'Trapped' Review:  35th Floor, one High Rise, one Rajkummar Rao. one Brilliant Film

Trapped is also about the very little time it takes for a perfectly civilized person to turn barbaric, all for survival.
A scene from Trapped.(Photo via Twitter)
A scene from Trapped.(Photo via Twitter)

Film:Trapped
Cast: Rajkummar Rao, Geetanjali Thapa
Director: Vikramaditya Motwane
Rating: 4 stars

In Vikramaditya Motwane's 'Trapped’, it’s all about communication - or the lack of it. A communication paralysis takes over bang in the middle of a city like Mumbai. Starring Rajkumar Rao - the film is Motwane's return after Lootera - Trapped can be about many things.

It's about fear. It's about really bad things happening to really nice people. It's about how intensely wired we are to our many communication devices and how crazy we can become if they are pulled away from us.

Vikramaditya Motwane is probably the most exciting director in Hindi films today, bar Dibakar Banerjee. And just like Banerjee, Motwane doesn't cocoon himself into a genre or brand of cinema. Trapped - the script by Amit Joshi - reportedly came to him when he was locked uncomfortably inside his own head, bothered by his next script, Bhavesh Joshi.

Trapped shows that Motwane can not only fashion his pet projects and his ambitious projects (now that he's lost the indie tag that came visibly plastered with Udaan), but he can also turn into director-for-hire and stamp his credentials on a script. That's an incredible and admirable talent to possess, especially for an Indian filmmaker operating in a culture of films where the same person does the writing and directing and often if one is stellar, the other is found wanting.

Trapped is a writer's film as much as the director's. The idea is a one line marvel. What if you set Cast Away in the middle of a city? Add a virgin high rise as your island and the sky becomes your ocean. It is one thing to flesh out ideas and go about executing them on film. But Motwane grabs the film by its collar and sets about establishing the urgency.

Trapped simmers like milk kept to boil and long forgotten. And we of course watch from another dimension, unable to help. It is a different dimension for Shaurya (Rajkummar Rao) too. A small-town man finds himself in a big city and we are shown in the beginning how he needs to rally himself to ask a woman out in his office.

He is a nervous mess. He is also a simple man. A good meal is Pav Bhaji for him. So is a good date. Then he meets his faceless adversary, the ever expanding - horizontally and vertically - city of Mumbai. If only it was another man, Shaurya would have figured him out. Instead, he is forced to confront, not even nature, but manmade behemoths, four legged creatures and human apathy.

Trapped is a great exercise in showing you don't need the Amazon rainforests (which finds an explicit mention here) to be cast away in an alien landscape. It could be the concrete jungle with just as many foreign organisms. How to be lost in your own constructs, definitions and limitations of space. How to be lost in your own dreams.

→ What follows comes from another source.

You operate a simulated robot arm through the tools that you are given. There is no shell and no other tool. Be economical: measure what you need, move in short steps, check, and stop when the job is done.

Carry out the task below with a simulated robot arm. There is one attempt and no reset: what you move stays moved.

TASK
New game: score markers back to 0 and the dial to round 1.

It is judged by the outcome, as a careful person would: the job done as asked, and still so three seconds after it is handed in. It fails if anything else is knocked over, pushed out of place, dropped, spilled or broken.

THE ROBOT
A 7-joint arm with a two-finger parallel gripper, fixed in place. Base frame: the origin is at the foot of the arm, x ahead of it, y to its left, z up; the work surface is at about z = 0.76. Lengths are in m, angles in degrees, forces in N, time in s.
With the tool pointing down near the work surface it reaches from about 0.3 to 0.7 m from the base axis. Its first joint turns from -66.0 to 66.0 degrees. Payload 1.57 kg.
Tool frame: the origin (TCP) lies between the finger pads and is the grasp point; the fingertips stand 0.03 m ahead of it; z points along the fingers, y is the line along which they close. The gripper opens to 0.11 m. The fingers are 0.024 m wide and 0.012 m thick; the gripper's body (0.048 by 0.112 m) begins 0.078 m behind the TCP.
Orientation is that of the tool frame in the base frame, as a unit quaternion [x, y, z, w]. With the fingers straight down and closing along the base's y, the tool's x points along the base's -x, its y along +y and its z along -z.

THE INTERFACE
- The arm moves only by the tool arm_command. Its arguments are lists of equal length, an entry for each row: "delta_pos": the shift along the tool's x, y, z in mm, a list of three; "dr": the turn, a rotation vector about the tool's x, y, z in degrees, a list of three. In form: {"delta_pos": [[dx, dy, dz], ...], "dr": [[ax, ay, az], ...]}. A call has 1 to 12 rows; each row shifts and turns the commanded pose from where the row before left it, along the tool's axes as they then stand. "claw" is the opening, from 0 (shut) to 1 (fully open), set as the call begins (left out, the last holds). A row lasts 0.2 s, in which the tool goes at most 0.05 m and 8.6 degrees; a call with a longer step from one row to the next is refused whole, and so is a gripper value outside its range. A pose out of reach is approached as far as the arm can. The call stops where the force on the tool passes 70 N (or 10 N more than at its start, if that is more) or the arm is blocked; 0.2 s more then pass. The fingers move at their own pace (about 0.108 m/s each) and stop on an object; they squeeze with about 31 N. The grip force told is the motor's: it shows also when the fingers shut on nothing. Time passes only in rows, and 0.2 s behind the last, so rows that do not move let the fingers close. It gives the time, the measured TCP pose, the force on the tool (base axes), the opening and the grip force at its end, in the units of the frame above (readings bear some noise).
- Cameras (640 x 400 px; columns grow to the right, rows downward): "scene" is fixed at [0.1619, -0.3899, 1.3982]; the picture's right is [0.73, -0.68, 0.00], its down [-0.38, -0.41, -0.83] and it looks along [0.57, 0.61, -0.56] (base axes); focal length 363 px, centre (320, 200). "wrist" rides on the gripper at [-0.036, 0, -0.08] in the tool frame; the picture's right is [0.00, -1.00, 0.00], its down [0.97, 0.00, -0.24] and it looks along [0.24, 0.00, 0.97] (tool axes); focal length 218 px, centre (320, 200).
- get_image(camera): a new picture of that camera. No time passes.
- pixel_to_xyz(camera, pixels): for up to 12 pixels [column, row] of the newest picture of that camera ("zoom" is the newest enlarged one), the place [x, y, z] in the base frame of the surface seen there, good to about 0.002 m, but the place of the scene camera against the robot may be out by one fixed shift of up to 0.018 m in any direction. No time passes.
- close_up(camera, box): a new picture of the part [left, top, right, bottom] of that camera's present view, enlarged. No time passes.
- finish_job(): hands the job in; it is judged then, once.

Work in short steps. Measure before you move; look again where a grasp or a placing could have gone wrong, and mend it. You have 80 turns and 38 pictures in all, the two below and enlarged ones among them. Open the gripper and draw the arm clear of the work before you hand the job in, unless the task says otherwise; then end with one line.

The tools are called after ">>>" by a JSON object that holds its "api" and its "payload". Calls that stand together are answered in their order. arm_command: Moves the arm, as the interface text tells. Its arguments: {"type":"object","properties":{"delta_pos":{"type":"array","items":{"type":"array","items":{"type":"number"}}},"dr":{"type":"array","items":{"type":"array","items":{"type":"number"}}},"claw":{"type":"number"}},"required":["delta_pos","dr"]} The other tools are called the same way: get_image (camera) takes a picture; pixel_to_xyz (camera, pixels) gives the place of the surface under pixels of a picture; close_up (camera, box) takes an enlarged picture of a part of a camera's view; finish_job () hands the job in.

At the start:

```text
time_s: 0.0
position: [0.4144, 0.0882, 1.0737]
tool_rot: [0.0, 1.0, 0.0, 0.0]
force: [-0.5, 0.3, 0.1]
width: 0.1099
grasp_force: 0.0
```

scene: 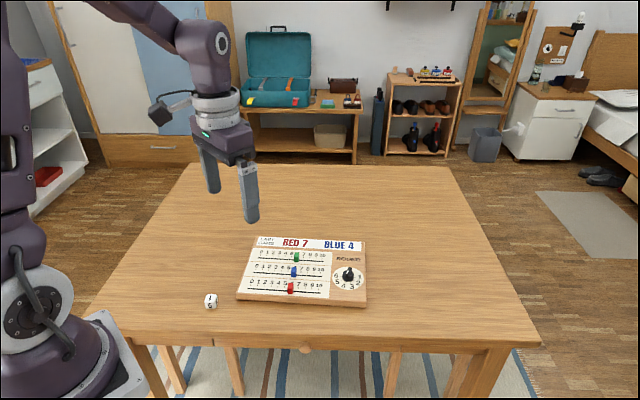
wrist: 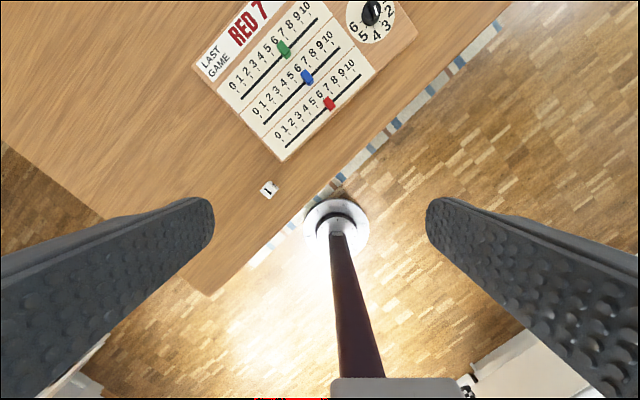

How to be lost in your own madness. How to be lost in your own escapist fantasies. How to be lost in your own loneliness. Trapped will show you.

Trapped is also about the very little time it takes for a perfectly civilized person to turn barbaric, all for survival. It can also be political. It’s Motwane’s economy that is a sight to behold. He knows exactly when to service the writing and when to let it shine, unadulterated. So does Rao, who is terrific.

He’s just made for this and we’ve seen him play these naïve, simpleton-trying-to-make-it-big roles multiple times. But it is Rao’s magic that we believe him even when he turns into a hero, a survivor. There has never been a bigger and more convincing “mass hero” in a film without a villain. We want to whistle.

After a point, we wonder if Motwane's definition of Trapped is about being locked out of the rest of the world or is it all about being trapped in this endless web of communication. More than a good film, Vikramaditya Motwane has made a very intelligent one.